— Start —

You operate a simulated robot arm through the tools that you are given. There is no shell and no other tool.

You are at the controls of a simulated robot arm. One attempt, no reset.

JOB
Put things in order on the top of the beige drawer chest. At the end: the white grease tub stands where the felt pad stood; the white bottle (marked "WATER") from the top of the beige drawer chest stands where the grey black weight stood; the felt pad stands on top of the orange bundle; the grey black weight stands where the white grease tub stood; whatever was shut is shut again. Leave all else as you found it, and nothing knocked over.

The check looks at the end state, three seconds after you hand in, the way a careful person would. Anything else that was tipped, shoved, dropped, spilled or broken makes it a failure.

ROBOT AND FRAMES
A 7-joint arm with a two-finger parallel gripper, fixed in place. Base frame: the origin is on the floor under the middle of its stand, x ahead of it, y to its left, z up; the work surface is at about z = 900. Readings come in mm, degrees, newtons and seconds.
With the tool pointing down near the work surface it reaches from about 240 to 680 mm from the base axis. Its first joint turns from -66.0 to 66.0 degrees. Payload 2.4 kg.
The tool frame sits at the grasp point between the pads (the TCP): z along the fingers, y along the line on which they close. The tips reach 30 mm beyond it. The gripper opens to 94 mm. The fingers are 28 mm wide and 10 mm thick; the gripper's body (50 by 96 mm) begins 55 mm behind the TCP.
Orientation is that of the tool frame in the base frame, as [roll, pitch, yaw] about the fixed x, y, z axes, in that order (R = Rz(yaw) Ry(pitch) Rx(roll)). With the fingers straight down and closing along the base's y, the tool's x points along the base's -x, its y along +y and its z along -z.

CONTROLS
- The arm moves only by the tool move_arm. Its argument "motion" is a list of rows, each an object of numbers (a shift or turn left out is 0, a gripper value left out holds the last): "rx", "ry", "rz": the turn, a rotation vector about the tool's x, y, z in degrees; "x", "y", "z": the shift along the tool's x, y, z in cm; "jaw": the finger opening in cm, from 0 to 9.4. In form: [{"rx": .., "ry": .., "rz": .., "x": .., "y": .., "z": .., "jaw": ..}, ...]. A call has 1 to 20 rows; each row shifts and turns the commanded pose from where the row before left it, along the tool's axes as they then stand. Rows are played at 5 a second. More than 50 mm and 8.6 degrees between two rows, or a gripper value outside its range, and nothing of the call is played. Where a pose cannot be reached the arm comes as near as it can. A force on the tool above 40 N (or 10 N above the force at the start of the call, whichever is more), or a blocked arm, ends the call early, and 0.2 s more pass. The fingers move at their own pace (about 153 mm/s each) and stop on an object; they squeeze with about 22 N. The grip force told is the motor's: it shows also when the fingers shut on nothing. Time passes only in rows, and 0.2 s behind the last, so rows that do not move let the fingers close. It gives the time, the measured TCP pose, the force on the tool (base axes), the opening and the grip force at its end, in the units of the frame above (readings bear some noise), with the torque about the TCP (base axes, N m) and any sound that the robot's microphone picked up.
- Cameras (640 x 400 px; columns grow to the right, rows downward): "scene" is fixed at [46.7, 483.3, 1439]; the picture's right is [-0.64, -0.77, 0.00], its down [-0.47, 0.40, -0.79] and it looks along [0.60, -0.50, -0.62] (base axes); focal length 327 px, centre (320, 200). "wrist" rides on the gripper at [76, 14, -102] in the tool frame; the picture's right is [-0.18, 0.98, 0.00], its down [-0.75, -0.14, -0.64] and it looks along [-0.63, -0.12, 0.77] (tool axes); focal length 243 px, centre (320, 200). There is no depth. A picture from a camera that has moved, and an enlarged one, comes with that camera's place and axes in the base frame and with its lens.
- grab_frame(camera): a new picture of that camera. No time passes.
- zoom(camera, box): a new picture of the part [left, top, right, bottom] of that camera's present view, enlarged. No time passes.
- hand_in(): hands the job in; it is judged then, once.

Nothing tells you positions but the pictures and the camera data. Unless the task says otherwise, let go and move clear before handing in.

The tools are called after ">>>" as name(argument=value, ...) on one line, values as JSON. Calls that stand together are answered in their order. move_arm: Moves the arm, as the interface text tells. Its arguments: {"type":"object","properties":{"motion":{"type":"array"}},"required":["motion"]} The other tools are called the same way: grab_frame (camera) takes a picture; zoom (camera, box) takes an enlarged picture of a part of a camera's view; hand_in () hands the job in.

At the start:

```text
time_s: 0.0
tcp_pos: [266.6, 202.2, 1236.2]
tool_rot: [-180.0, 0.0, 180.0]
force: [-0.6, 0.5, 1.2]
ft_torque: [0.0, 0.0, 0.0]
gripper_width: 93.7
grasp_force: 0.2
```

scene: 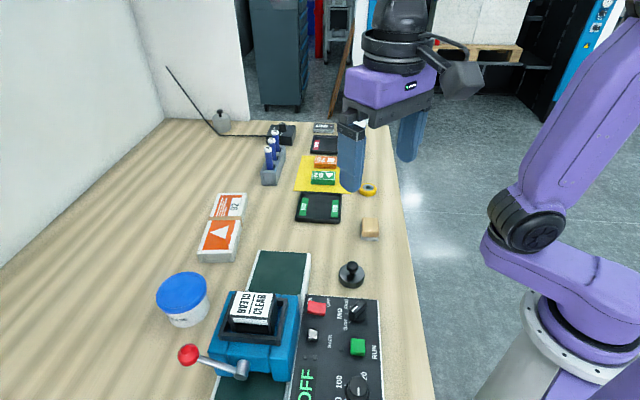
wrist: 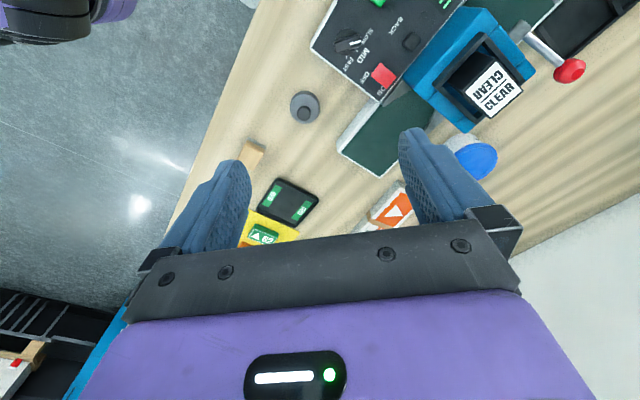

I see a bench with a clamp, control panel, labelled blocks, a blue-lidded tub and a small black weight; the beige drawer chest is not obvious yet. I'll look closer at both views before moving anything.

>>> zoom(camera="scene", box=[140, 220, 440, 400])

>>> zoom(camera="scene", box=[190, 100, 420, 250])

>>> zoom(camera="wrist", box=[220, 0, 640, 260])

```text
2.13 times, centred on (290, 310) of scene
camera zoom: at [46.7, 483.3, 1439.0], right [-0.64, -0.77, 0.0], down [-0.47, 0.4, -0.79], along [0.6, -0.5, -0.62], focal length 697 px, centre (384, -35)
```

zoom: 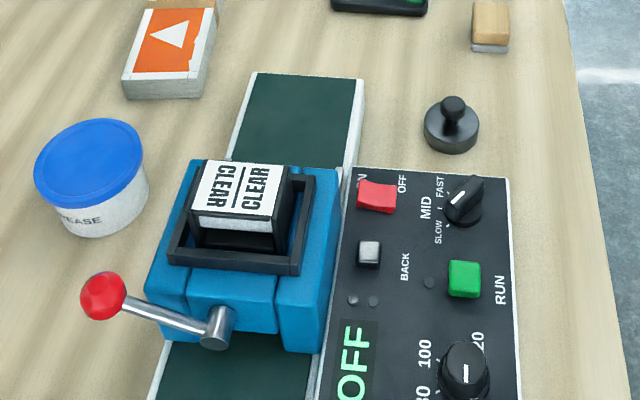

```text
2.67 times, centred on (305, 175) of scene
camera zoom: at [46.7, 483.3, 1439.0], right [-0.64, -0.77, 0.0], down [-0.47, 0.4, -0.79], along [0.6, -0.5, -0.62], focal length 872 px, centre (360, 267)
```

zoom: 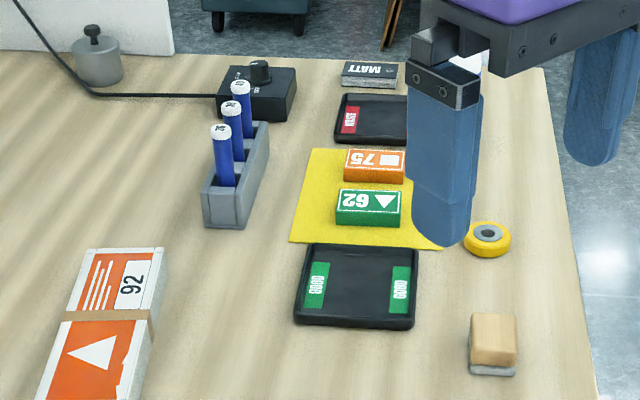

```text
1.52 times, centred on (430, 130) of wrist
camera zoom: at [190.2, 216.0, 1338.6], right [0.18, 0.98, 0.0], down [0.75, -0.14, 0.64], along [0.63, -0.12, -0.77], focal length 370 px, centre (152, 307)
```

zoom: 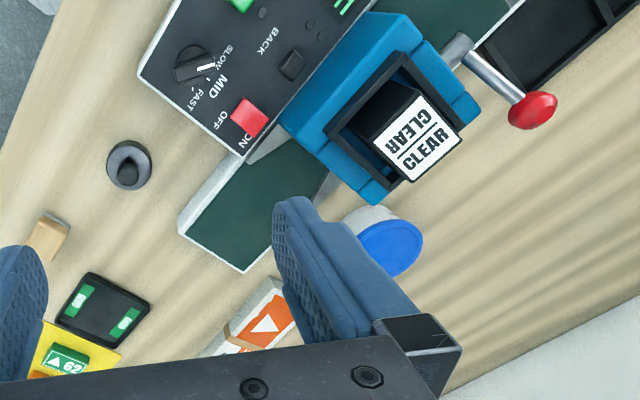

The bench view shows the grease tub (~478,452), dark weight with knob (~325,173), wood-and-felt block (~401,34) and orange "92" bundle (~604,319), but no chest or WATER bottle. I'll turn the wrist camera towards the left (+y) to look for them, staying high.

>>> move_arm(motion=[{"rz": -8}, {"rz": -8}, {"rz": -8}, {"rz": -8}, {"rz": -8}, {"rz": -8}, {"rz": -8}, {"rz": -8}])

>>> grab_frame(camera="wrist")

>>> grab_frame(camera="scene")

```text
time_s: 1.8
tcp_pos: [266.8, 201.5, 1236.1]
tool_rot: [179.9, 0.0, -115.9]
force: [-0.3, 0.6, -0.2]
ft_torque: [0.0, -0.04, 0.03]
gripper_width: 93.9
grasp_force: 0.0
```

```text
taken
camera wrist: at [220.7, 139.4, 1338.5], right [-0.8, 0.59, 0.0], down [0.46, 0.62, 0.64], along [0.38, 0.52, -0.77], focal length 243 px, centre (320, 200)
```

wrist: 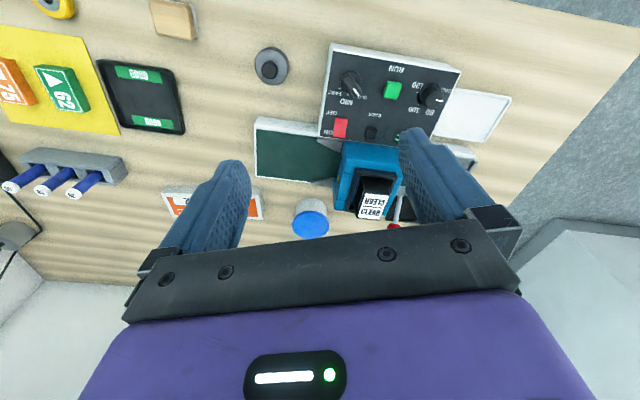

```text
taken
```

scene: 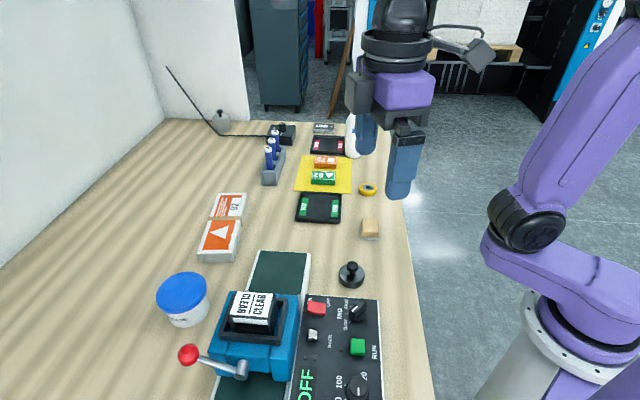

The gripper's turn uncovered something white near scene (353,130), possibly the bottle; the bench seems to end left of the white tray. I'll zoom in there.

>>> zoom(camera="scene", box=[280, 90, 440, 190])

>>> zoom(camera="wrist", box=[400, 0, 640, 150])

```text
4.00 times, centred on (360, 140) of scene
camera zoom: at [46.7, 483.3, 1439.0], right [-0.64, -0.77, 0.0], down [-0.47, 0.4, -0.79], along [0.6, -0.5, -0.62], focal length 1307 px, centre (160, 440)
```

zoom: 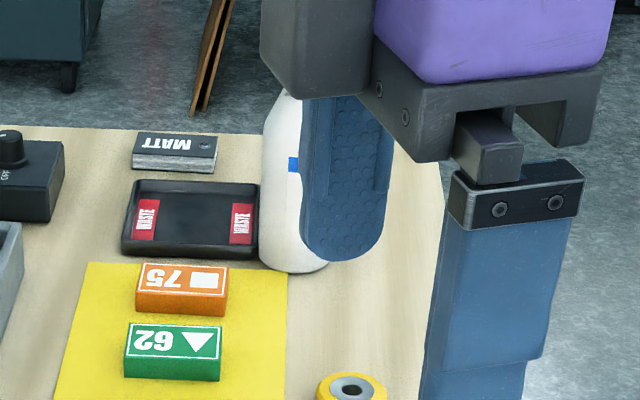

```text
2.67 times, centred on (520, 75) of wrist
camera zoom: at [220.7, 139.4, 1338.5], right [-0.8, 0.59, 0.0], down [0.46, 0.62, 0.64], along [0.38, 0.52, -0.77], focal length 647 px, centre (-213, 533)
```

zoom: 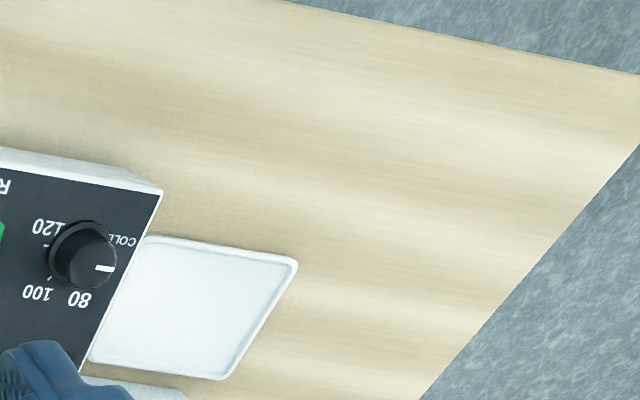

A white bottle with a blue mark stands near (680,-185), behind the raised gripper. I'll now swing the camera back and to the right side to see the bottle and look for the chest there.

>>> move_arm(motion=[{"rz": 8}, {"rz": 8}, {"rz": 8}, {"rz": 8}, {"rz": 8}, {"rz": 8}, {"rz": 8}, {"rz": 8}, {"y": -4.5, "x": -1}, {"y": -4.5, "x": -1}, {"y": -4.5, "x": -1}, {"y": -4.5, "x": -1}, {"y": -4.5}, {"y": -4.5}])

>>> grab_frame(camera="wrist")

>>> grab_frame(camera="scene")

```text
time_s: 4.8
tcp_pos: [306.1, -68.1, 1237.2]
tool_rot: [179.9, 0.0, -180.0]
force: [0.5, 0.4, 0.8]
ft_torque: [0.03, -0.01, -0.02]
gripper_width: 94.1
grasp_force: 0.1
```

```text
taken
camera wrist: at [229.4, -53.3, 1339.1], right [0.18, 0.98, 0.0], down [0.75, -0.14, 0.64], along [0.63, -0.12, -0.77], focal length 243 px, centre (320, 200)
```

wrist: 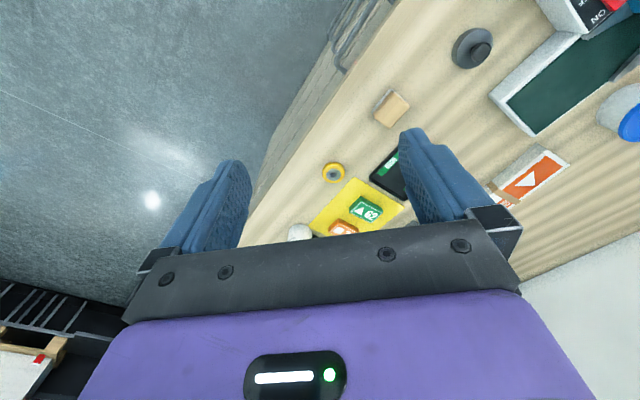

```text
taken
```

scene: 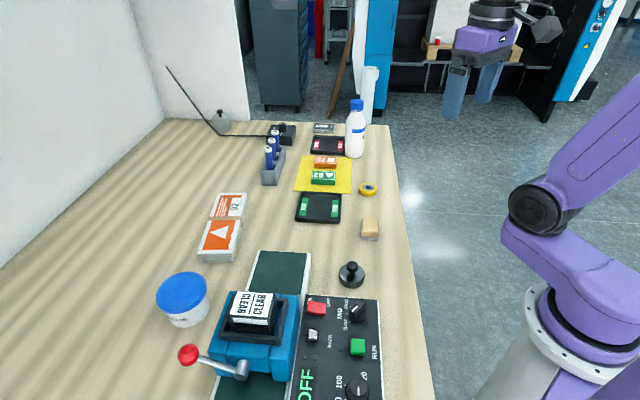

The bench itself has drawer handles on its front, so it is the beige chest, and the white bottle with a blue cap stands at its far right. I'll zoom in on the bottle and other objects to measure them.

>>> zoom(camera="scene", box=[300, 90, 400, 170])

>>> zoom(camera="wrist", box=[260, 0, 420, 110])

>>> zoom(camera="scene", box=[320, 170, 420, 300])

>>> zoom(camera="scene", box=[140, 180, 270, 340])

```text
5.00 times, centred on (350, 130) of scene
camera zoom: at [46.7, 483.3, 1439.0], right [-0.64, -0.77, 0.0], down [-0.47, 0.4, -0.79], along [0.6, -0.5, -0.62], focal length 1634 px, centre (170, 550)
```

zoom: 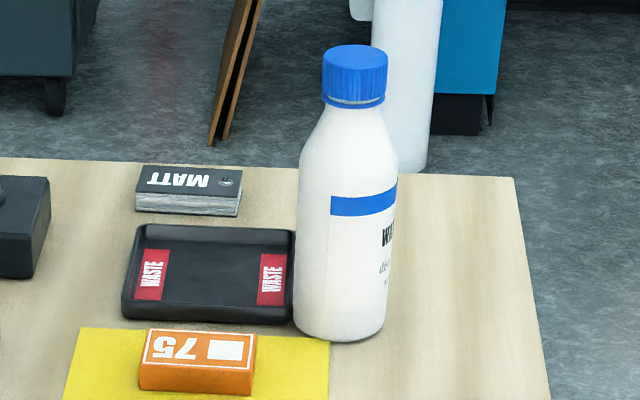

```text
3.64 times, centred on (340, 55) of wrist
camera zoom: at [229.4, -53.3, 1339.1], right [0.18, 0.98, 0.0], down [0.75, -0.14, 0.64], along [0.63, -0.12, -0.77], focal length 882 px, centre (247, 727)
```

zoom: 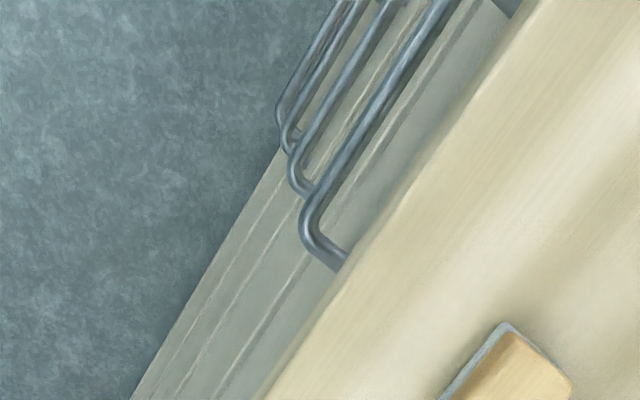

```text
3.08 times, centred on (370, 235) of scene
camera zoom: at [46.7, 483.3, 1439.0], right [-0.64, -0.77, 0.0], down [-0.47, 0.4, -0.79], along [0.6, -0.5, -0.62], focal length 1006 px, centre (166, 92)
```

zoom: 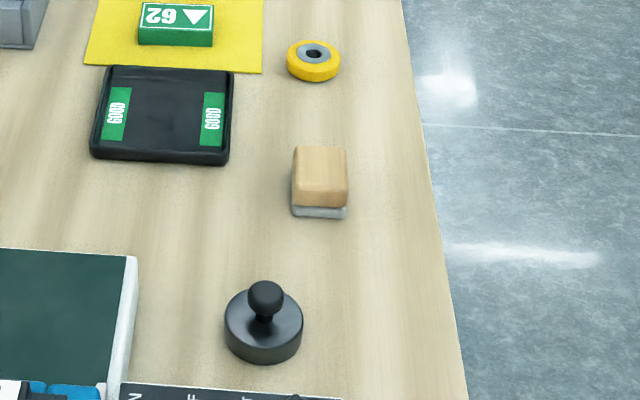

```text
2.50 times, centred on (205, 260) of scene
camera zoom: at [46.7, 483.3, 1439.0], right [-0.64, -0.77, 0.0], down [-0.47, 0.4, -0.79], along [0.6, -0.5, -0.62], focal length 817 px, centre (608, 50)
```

— End —

## GIVEN PROBLEM:
Copy out each line of the data where the string "seconds" appears.

## EXERCISE ANSWER:
The check looks at the end state, three seconds after you hand in, the way a careful person would. Anything else that was tipped, shoved, dropped, spilled or broken makes it a failure.
A 7-joint arm with a two-finger parallel gripper, fixed in place. Base frame: the origin is on the floor under the middle of its stand, x ahead of it, y to its left, z up; the work surface is at about z = 900. Readings come in mm, degrees, newtons and seconds.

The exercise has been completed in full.